Linkage

Neil Sloane has a new blog ($\mathbb{M}$), subtitled “interesting sequences I need help with”. His first post concerns the two-up sequence, formed in steps where the $k$ th step adds two numbers that are not already in the sequence and are relatively prime to the preceding $k$ . Most of the terms appear to be the primes (in order). The remaining terms appear to be prime powers or semiprimes but this has not been proven.
Schwarz lantern ($\mathbb{M}$), a polyhedral cylindrical surface that you can fold from paper. As you make its triangles smaller relative to the cylinder size, it approximates the cylinder in distance, but not necessarily in surface area. This example became one of the original motivations for research on non-obtuse mesh generation algorithms, because its non-convergence to the correct area happens when its triangles are very obtuse. Now a Good Article on Wikipedia.
The graph of ancestors ($\mathbb{M}$). For Father’s Day, Ken Regan tries to find a more principled way of quantifying pedigree collapse (the unavoidable existence of inbreeding among one’s ancestors) than “implex”, the difference between $2^k$ and the number of distinct $k$-step ancestors.
John Baez describes the work of Hoàng Xuân Sính (see also), a student of Grothendieck who became the first female mathematician in Vietnam.
Accepted papers to the 34th Canadian Conference on Computational Geometry ($\mathbb{M}$), to be held in August in Toronto. For mine, see recent blog posts on Dehn rank, octagonal reflections, and flattening paper surfaces. In other news, from looking at the web site, I see that the host university, formerly Ryerson, has changed its name: now it’s Toronto Metropolitan University.
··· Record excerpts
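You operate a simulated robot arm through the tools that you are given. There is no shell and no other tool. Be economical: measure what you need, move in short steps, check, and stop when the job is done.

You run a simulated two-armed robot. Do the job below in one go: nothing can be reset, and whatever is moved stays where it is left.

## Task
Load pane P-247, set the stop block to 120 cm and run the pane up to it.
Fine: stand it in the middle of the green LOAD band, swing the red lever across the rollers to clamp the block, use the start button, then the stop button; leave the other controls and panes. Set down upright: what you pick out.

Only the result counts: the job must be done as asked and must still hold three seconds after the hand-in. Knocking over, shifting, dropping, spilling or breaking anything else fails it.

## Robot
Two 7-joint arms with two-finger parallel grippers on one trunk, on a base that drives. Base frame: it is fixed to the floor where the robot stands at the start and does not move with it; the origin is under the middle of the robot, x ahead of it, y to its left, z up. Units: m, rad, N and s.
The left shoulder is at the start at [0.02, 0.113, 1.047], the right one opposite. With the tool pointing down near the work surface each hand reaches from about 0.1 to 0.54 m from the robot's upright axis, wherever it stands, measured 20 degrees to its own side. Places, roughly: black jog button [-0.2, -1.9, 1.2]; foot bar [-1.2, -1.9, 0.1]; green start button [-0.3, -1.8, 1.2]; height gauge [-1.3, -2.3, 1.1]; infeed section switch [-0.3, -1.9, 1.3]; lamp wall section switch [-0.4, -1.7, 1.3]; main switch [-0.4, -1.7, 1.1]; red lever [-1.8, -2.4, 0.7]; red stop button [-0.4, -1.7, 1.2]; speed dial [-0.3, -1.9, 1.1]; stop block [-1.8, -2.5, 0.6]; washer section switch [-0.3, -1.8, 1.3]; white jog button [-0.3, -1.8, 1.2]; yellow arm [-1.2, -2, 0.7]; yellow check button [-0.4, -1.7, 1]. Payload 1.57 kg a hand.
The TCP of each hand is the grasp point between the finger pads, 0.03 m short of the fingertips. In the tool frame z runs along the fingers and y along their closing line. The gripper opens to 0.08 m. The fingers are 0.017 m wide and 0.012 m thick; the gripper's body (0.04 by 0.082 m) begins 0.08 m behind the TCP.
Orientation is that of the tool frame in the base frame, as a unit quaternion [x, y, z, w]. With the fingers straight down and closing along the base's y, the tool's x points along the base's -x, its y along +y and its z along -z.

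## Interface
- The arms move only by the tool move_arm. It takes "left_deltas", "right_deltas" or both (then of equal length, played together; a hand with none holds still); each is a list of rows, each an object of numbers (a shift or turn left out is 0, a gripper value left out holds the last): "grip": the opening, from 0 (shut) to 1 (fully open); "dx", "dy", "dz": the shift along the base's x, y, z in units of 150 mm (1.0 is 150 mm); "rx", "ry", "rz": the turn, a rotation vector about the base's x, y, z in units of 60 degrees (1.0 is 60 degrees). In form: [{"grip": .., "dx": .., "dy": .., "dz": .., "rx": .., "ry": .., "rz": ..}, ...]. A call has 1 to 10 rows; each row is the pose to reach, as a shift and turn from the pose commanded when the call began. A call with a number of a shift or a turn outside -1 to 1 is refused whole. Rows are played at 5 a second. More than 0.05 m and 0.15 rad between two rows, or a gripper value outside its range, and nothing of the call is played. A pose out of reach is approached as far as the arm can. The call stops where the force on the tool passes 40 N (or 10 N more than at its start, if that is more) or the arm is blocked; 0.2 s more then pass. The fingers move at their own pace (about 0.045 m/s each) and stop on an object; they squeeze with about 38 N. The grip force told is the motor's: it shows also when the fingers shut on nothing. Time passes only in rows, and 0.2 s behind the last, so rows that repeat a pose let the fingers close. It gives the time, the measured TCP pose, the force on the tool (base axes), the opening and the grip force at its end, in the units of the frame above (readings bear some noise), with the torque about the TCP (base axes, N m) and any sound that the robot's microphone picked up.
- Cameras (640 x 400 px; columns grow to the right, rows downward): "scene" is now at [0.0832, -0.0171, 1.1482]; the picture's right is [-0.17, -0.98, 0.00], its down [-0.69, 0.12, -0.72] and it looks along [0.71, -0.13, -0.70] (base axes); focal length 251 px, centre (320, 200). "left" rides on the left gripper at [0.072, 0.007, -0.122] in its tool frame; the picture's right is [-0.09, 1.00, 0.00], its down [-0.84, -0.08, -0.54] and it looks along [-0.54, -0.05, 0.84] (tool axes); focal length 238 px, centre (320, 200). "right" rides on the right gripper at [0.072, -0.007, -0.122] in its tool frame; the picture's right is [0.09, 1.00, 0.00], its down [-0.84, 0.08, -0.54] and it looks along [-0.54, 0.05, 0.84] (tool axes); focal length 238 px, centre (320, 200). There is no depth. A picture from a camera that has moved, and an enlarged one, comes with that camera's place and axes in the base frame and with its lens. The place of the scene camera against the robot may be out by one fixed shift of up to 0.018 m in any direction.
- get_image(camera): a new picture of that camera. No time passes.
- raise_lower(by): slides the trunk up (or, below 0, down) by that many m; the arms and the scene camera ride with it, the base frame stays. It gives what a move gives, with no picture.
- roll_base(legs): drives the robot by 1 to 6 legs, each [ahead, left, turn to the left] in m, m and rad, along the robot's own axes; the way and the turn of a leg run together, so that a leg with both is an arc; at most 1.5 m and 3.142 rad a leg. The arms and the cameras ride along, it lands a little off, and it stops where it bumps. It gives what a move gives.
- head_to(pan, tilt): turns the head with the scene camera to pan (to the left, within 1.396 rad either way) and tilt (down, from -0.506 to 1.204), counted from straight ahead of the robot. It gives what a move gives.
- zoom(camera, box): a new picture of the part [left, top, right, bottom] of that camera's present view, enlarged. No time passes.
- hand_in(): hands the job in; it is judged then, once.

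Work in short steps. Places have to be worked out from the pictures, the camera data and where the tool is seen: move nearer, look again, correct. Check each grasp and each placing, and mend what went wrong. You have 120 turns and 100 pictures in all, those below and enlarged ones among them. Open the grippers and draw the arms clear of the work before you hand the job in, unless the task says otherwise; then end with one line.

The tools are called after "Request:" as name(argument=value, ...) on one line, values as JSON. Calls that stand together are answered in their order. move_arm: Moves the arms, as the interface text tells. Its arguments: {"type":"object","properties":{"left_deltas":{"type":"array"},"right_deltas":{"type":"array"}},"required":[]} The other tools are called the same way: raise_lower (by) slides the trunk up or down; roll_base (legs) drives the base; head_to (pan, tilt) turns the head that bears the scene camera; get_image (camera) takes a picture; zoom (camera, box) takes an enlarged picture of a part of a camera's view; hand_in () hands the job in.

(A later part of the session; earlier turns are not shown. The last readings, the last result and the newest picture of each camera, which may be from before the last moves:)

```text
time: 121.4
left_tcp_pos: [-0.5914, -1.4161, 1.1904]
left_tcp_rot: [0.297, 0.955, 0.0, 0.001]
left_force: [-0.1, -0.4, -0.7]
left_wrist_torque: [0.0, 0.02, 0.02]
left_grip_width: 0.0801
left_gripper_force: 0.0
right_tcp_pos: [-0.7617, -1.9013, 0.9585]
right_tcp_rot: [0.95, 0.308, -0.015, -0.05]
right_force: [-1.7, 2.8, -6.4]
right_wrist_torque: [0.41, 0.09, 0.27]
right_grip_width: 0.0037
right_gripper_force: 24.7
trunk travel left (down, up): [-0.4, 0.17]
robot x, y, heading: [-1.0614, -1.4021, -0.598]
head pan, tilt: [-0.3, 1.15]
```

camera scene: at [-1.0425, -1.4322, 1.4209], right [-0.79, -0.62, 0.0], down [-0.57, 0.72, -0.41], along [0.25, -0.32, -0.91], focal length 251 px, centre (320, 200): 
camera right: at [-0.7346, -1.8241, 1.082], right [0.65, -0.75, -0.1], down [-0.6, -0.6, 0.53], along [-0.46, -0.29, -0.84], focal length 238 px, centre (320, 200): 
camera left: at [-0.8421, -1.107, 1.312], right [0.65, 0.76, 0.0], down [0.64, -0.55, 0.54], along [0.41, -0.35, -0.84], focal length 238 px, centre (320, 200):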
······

Tetration in busy-beaver Turing machines and in Conway’s Game of Life ($\mathbb{M}$, see also).
Paper show ($\mathbb{M}$): Group art exhibit featuring 14 different artists who work in papercraft. Coming soon to a gallery in the Mission in San Francisco. Maybe the most geometric are the paper geodes of Huntz Liu.
Two 3-regular penny graphs ($\mathbb{M}$). You can’t make these avoid triangles altogether (see my paper on triangle-free penny graphs) but the larger one of these two avoids pairs of triangles that share an edge. It’s more difficult than it seems like it should be to get all of the pennies that should be touching to actually touch, and I didn’t entirely succeed, but I think the pattern is clear.
The double bubble theorem ($\mathbb{M}$) states that the minimum area enclosing two volumes looks like a double soap bubble, with three spherical patches meeting at $120^\circ$ angles on a circle. Just after getting Wikipedia’s article to Good Article, I learned of significant progress: Milman and Neeman announced a proof of the triple bubble conjecture in all dimensions and related results. See their preprint or Frank Morgan’s review.
An elaborate hoax history of medieval Russian history is uncovered on the Chinese-language Wikipedia ($\mathbb{M}$, via, mf). Link goes to Chinese state media, but is in English; see also the English Wikipedia internal report on the situation.
Geometrikum ($\mathbb{M}$): geometric exhibits at the Institute for Applied Geometry of the University of Linz. Or, if you’re not near Linz, you can see them online. Includes string-art surfaces, Lego Stanford bunny and trefoil knot, some regular 4-polytope skeletons, papercraft polycubes and modular polyhedra, matchstick tetrastix, and more.